Spirit / Soul




Spirit                                    -                      Soul
Reason                                 -                      Instinct
Cerebral                               -                      Visceral
Outside                                 -                      Inside





Where the old [education] initiated, the new merely ‘conditions'. The old dealt with its pupils as grown birds deal with young birds when they teach them to fly; the new deals with them more as the poultry-keeper deals with young birds - making them thus or thus for purposes of which the birds know nothing.

In a word, the old was a kind of propagation - men transmitting manhood to men; the new is merely propaganda.

[…] They probably have some vague notion […] that valour and good faith and justice could be sufficiently commended to the pupil on what they would call 'rational' or 'biological’ or ‘modern' grounds, if it should ever become necessary […] Let us suppose for a moment that the harder virtues could really be theoretically justifed with no appeal to objective value. It still remains true that no justification of virtue will enable a man to be virtuous.

Without the aid of trained emotions the intellect is powerless against the animal organism. 
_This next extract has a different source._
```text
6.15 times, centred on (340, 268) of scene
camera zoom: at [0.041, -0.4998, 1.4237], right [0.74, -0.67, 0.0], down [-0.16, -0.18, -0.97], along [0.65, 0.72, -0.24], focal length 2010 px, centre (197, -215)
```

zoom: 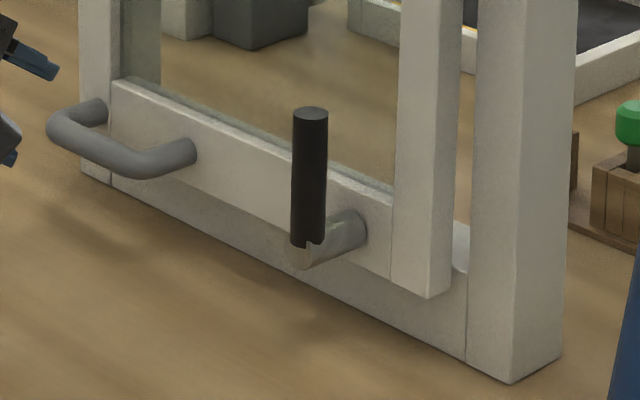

I had sooner play cards against a man who was quite sceptical about ethics, but bred to believe that ‘a gentleman does not cheat', than against an irreproachable moral philosopher who had been brought up among sharpers. In battle it is not syllogisms that will keep the reluctant nerves and muscles to their post in the third hour of the bombardment. The crudest sentimentalism […] about a flag or a country or a regiment will be of more use.
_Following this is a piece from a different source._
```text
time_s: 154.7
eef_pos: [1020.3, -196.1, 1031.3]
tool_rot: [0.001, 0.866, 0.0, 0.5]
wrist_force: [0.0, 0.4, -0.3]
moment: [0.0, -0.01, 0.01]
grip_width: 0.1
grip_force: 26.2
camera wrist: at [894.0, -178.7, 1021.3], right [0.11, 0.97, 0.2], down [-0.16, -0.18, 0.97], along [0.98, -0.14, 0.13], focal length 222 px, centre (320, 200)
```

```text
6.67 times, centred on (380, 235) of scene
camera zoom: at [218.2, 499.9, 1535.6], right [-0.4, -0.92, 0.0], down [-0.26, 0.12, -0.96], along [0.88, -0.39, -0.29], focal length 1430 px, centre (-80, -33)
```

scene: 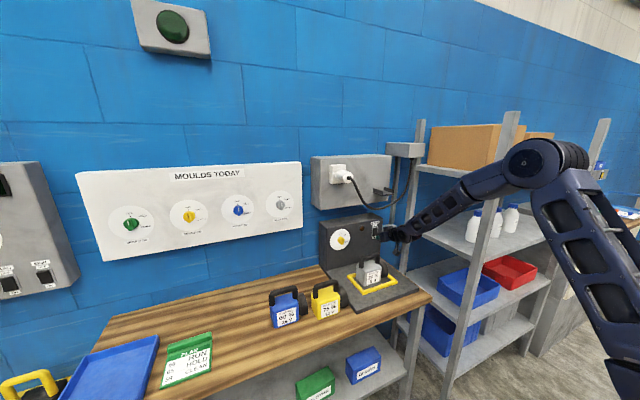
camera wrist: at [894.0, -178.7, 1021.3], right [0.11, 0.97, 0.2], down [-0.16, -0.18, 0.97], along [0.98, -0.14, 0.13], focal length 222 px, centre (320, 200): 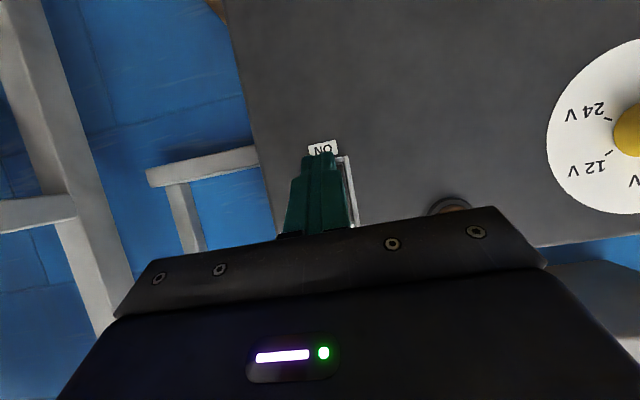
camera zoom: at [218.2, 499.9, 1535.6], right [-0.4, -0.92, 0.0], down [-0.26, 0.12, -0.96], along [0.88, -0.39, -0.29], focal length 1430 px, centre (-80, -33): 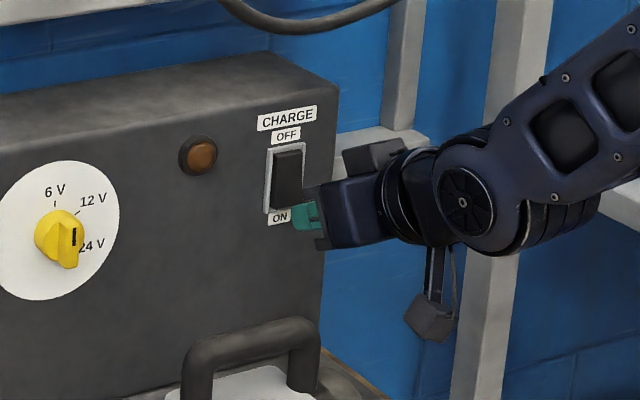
We were told it all long ago by Plato. As the king governs by his executive, so Reason in man must rule the mere appetites by means of the ‘spirited element’. The head rules the belly through the chest - the seat, as Alanus tells us, of Magnanimity, of emotions organized by trained habit into stable sentiments.

The Chest - Magnanimity - Sentiment - these are the indispensable liaison officers between cerebral man and visceral man. It may even be said that it is by this middle element that man is man: for by his intellect he is mere spirit and by his appetite mere animal.